:: Source data ::

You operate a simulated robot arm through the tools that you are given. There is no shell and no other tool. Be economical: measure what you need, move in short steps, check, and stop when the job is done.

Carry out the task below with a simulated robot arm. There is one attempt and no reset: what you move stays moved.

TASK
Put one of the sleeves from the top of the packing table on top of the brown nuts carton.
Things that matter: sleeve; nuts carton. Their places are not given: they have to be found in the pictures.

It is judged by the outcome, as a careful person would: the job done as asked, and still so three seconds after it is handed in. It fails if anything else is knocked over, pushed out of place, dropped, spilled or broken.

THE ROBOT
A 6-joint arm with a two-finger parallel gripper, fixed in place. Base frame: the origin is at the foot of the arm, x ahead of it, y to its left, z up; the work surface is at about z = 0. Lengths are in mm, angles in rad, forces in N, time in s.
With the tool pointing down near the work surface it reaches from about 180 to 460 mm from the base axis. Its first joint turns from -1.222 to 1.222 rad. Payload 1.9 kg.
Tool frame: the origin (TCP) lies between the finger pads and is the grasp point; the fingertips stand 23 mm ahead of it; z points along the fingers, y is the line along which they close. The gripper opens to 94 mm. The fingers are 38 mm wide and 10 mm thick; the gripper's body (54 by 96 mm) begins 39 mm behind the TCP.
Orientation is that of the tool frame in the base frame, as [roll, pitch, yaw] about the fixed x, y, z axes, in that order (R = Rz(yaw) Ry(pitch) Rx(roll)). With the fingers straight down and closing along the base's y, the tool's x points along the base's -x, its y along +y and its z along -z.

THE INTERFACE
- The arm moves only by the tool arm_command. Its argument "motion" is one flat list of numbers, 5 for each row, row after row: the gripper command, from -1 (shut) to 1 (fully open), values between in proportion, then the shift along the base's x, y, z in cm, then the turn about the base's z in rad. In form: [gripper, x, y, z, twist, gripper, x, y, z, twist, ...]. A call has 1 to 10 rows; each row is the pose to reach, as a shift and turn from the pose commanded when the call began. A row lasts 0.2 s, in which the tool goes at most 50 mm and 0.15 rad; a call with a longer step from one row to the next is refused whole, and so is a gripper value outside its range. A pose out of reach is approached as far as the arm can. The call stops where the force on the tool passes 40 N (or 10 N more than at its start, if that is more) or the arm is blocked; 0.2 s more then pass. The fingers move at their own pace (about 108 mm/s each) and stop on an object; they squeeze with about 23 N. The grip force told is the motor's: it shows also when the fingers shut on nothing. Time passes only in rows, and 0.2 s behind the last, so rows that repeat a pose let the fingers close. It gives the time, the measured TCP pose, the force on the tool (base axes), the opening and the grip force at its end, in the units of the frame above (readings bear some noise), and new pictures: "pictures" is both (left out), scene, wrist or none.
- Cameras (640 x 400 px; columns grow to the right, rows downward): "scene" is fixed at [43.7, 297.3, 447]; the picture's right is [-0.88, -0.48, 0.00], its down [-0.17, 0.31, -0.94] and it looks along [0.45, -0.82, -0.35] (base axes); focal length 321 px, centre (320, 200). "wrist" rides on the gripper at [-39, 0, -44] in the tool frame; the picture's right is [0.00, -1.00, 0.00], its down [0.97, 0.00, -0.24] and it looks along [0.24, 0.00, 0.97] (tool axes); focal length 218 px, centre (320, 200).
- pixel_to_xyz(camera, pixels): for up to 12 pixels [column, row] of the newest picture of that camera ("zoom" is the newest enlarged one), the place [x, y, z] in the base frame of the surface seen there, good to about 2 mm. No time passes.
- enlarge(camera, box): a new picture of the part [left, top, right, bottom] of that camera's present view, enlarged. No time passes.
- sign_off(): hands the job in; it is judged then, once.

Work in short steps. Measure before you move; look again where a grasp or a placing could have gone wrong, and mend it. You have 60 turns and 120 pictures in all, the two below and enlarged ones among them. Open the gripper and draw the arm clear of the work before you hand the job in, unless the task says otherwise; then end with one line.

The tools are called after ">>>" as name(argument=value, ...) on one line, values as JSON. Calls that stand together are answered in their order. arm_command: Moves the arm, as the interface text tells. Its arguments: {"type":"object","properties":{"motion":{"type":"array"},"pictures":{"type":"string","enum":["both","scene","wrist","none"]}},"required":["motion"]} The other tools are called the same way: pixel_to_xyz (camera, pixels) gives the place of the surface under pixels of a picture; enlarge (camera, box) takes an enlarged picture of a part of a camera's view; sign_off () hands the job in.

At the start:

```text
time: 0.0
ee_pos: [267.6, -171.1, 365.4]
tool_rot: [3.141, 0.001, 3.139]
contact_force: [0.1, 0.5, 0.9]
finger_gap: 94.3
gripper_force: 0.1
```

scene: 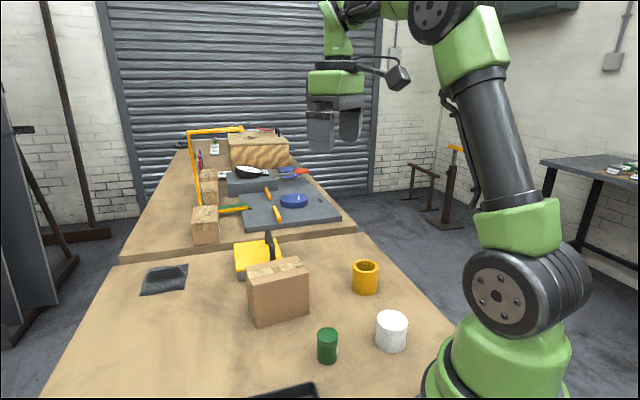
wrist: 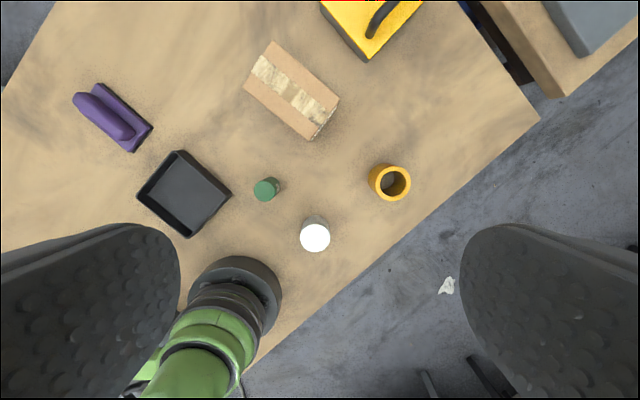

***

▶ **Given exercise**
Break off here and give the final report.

:::
:: Text shown ::

Divorcebusting.com  |  Contact      
Previous Thread
Next Thread
Print Thread
Page 2 of 14 1 2 3 4 13 14
Navyguy #2321049 02/08/13 08:15 PM
Joined: Jun 2008
Posts: 12,602
M
Member
Offline
Member
M
Joined: Jun 2008
Posts: 12,602
"I asked her if she wanted intimacy, she said no."

Why the hell would you even ask her that when YOU KNOW she doesn't like you?

"I then told her she was being passive aggressive" and that if "Then I told her to smell me, put my armpit towards her and hugged her.a"

She's not the passive aggressive one. YOU ARE. WTH, I would have called the cops on you too. That's just weird and crazy.

"She freaked out,"

Naturally.

"A few hours later the police came to escort her into the house to get her stuff. I wasn't arrested, but I was in shock!"

Why? I think from her POV she was justified because your actions were irrational.

"She has been saying she was afraid of me for the past six months because of a few of my emotional breakdowns. I never ever touched her, but I did breakdown in front of her and the kids a few times."

Yes and you're STILL breaking down.

"I wasn't surprised. I know I screwed up, but I also feel that she was at the end of her rope of having me in the house and she knew the only way to get me out was to antagonize me so that she could call the cops and say she was afraid to cohabit ate with me."

No you didn't change. That's why things were so tense.

:::

▶ **Given exercise**
Provide the original wording of the text shown from "She's not the" as far as "STILL breaking down.".

▶ **Expected output**
She's not the passive aggressive one. YOU ARE. WTH, I would have called the cops on you too. That's just weird and crazy.

"She freaked out,"

Naturally.

"A few hours later the police came to escort her into the house to get her stuff. I wasn't arrested, but I was in shock!"

Why? I think from her POV she was justified because your actions were irrational.

"She has been saying she was afraid of me for the past six months because of a few of my emotional breakdowns. I never ever touched her, but I did breakdown in front of her and the kids a few times."

Yes and you're STILL breaking down.